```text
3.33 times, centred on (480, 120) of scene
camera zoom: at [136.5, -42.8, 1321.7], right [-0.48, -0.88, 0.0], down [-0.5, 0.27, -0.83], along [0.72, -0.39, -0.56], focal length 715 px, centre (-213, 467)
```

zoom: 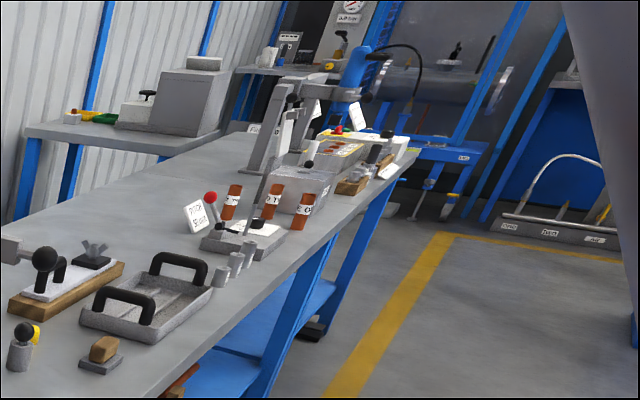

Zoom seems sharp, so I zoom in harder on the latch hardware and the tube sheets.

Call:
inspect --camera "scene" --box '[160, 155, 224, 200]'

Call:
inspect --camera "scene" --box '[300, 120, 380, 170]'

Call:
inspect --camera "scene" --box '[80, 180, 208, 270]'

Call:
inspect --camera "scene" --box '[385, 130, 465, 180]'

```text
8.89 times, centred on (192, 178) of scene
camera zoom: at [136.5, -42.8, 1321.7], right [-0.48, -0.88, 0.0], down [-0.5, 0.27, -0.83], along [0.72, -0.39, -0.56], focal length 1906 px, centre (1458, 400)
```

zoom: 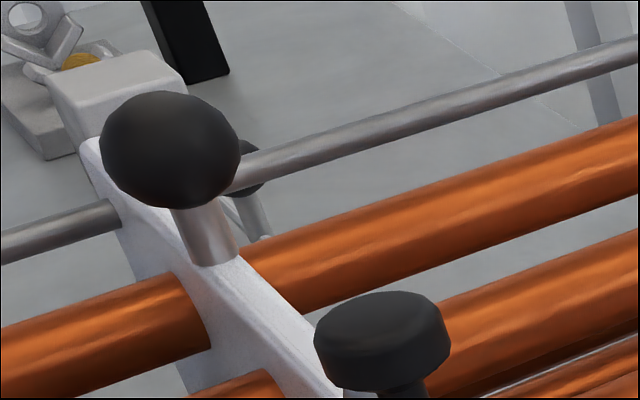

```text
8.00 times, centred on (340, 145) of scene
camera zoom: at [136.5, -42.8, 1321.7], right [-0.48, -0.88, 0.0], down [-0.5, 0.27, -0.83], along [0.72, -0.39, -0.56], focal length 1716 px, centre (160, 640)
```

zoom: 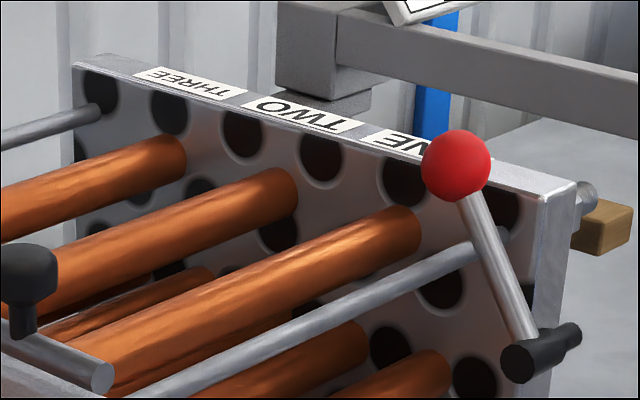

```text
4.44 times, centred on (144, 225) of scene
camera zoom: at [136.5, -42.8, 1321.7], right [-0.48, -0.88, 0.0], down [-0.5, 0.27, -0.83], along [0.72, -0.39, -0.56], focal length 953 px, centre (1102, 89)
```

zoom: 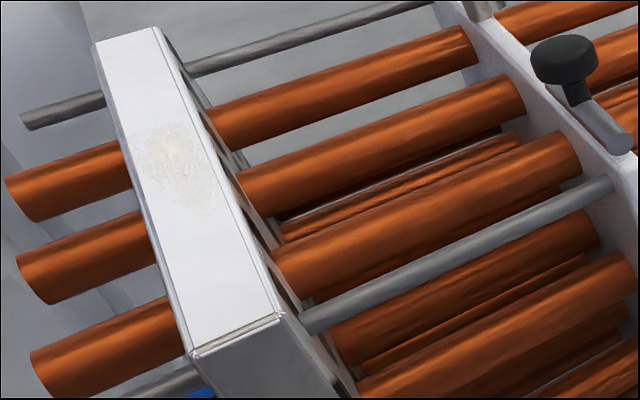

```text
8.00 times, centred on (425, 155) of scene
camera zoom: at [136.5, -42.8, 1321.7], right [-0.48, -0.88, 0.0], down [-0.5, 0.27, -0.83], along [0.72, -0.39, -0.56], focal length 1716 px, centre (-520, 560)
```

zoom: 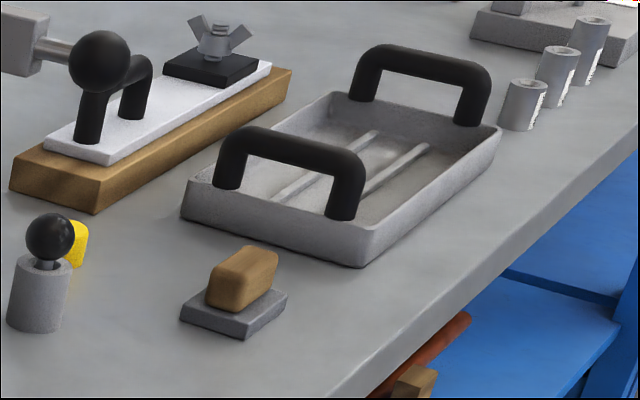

**Required task:**
Quote the listing above in full, except for the pictures. Write them as strings in a JSON array, leaving out blank lines.

**Response to the exercise:**
[
  "```text",
  "3.33 times, centred on (480, 120) of scene",
  "camera zoom: at [136.5, -42.8, 1321.7], right [-0.48, -0.88, 0.0], down [-0.5, 0.27, -0.83], along [0.72, -0.39, -0.56], focal length 715 px, centre (-213, 467)",
  "```",
  "zoom: ",
  "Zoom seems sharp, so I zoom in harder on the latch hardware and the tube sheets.",
  "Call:",
  "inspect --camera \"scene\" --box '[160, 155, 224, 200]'",
  "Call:",
  "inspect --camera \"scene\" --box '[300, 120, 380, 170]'",
  "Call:",
  "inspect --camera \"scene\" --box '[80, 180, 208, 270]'",
  "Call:",
  "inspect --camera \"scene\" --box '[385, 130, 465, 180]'",
  "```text",
  "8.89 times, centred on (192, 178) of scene",
  "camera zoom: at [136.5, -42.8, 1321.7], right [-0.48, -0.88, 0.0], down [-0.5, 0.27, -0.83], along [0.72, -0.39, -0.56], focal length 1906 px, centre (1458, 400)",
  "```",
  "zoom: ",
  "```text",
  "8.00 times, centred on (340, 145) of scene",
  "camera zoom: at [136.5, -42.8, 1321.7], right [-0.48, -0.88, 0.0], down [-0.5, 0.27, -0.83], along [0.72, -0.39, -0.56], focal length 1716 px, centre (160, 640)",
  "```",
  "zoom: ",
  "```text",
  "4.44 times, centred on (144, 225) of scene",
  "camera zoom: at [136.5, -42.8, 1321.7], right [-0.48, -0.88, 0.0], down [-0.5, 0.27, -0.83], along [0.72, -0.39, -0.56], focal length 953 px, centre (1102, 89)",
  "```",
  "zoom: ",
  "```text",
  "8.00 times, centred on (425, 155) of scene",
  "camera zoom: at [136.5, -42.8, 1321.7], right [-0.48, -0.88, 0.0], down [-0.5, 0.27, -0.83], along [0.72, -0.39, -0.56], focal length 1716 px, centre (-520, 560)",
  "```",
  "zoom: "
]